Be that as it may, below are my top five hair myths… Believe it or not!
- Is Plucking Gray Hairs Okay?
You know that old saying that for every grey hair you pluck two will grow back in its place? Not true! If you have only a few gray hairs, I recommend you cut them rather than tweezing. Constant plucking over time will damage the follicle causing the hair to simply stop growing -- and you might need that hair someday.
- Are Perms Permanent?
We hear it all the time in the salon, "When I was in high school I permed my stick-straight hair and it's been curly ever since!" Not true. The texture of your hair is determined by the shape of your hair follicles, which may change as your body evolves over a lifetime. It's not unheard of for hair to go from straight to curly and then back again. The same is true for curly hair that has been straightened.
- I Just Don't Look Good with Curly Hair
4. Will a Cool Rinse Add Shine?
A cool-water rinse is a common last step during a salon shampoo to make the hair shinier. While it may reduce some frizz by sealing the cuticle, the real value of the cool rinse is actually to the scalp. Like the pores on your face, cleansing with warm water opens up the hair follicles, which allows your scalp to release oil and toxins. A quick shot of cool water helps seal them up again to keep your scalp balanced.

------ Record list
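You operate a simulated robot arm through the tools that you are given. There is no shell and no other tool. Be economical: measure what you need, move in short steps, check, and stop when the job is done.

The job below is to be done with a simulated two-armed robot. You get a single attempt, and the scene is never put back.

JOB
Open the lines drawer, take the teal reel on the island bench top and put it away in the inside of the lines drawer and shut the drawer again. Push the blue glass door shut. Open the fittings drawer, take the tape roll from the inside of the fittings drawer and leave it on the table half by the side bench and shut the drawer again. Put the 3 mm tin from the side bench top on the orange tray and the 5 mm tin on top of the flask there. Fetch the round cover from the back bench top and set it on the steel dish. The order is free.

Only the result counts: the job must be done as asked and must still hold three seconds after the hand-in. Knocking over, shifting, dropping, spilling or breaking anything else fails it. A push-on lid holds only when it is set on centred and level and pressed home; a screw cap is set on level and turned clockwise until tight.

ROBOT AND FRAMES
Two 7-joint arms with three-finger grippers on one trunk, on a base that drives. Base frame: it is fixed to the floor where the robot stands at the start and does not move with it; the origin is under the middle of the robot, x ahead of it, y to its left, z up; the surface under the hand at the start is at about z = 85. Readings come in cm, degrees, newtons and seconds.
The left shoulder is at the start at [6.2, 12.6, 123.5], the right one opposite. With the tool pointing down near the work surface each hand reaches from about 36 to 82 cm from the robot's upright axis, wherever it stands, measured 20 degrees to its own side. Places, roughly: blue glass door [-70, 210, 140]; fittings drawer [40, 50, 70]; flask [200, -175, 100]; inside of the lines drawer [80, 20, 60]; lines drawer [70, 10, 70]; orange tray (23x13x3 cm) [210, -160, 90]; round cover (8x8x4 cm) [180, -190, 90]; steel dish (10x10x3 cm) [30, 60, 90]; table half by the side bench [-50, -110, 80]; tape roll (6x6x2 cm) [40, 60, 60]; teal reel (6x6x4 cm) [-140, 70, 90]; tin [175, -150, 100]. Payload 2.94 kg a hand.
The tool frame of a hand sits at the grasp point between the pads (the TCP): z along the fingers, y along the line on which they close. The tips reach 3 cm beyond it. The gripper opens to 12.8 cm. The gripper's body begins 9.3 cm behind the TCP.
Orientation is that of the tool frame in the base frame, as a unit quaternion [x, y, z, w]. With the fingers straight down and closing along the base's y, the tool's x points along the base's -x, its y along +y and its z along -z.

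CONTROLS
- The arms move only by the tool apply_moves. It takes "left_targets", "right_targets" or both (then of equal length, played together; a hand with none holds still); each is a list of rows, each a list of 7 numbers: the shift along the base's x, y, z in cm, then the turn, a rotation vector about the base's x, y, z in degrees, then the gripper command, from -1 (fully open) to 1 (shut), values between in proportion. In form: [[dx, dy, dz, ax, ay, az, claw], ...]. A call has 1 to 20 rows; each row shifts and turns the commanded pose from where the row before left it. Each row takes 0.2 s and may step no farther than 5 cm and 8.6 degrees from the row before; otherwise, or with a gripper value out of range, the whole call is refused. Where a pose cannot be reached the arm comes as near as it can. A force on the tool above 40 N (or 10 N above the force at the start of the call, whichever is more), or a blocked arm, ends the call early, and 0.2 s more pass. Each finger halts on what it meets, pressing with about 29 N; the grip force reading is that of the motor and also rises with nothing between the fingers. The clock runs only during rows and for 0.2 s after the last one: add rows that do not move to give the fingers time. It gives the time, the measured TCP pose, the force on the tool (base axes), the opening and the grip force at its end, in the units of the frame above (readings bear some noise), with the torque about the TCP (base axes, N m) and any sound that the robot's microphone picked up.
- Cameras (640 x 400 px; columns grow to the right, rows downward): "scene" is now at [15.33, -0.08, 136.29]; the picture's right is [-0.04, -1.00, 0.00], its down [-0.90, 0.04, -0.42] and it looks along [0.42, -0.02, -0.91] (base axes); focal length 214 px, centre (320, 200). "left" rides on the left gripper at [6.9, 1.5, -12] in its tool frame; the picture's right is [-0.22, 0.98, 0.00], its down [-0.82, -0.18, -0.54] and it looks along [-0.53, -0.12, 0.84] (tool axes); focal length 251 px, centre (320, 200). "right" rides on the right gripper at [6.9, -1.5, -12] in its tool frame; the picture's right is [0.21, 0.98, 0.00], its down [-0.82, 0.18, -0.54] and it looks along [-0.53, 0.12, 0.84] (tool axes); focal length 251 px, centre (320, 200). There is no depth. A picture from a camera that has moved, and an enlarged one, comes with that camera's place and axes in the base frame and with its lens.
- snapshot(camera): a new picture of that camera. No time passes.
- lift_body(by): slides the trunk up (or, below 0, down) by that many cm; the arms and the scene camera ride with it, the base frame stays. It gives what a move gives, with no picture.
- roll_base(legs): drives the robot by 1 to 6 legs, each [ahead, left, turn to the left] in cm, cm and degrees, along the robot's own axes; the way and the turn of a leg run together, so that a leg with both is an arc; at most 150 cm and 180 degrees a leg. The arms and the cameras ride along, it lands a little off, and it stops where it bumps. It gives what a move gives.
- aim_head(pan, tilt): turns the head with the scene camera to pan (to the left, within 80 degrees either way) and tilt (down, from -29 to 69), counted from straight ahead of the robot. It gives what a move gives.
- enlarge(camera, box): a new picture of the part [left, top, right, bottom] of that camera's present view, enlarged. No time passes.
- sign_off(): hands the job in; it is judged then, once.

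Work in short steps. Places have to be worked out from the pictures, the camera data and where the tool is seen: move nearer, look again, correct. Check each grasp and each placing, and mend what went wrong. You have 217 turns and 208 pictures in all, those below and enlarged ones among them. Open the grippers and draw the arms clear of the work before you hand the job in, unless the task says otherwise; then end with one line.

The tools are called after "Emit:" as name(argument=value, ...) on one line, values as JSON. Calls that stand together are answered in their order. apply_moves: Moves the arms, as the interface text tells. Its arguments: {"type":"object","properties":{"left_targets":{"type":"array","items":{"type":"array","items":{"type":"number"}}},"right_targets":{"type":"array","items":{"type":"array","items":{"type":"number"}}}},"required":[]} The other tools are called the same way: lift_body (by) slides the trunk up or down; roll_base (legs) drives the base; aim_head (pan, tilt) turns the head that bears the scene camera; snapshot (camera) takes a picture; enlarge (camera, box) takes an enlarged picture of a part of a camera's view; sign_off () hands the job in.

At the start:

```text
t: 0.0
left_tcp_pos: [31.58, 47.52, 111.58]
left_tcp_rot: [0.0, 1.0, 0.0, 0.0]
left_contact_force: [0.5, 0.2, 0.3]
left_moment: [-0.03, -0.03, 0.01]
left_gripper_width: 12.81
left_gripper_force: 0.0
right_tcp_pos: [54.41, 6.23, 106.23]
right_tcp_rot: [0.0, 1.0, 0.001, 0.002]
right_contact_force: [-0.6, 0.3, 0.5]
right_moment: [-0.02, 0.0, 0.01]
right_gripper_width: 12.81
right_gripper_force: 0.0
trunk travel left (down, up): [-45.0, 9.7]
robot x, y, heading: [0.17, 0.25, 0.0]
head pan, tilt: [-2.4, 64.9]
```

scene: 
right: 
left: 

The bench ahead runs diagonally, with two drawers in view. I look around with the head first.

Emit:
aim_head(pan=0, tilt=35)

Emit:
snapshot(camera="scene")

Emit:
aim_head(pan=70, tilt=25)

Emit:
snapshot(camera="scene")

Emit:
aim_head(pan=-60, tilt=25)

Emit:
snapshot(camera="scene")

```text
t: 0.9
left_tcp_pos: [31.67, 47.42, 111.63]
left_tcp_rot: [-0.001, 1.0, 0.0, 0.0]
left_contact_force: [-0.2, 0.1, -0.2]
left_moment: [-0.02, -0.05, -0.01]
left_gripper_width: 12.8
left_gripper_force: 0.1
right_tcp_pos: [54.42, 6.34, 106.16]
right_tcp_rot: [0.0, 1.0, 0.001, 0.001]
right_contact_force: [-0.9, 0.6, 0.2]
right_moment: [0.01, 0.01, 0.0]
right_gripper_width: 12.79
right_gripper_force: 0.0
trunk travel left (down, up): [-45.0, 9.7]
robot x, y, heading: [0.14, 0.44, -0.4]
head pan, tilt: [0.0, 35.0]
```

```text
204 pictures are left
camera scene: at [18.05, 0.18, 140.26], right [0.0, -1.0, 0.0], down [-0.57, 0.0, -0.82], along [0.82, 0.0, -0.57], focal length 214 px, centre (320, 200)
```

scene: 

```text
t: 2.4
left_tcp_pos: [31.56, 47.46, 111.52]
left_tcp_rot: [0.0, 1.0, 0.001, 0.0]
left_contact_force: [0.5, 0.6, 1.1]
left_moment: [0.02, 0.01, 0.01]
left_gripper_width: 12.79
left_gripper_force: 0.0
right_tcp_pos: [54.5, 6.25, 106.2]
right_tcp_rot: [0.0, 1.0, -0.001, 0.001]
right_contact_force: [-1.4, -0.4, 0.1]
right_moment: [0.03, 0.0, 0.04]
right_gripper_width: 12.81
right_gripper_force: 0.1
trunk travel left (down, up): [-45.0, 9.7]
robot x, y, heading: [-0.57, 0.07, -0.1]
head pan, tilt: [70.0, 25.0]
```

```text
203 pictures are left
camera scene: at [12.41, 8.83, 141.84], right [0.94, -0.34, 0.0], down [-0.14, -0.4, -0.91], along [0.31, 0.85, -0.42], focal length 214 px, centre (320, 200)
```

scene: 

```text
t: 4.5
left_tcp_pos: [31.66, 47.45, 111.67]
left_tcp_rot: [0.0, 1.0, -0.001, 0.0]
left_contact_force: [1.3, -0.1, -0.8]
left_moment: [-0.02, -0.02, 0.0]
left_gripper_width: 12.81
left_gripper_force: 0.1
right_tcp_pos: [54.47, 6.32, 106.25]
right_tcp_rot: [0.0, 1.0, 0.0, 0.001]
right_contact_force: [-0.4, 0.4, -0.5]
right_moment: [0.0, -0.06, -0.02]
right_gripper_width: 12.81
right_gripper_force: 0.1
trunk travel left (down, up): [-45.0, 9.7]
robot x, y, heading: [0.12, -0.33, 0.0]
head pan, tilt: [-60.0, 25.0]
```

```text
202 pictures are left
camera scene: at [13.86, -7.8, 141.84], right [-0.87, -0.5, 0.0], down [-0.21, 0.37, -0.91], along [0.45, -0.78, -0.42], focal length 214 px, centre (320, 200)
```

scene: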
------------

5. They're Just Cowlicks, Right?
Many women believe that they have straight hair with just a few dysfunctional pieces called "cowlicks." But usually you'll find those pieces aren't misbehaving after all -- hair can simply have varied textures throughout. Even women with straight, fine hair can have some curl hiding within. If you have hair like this, a layered cut is a great way to help mix different textures and encourage hair to spring up instead of lying flat -- which makes textured areas stand out instead of blending in.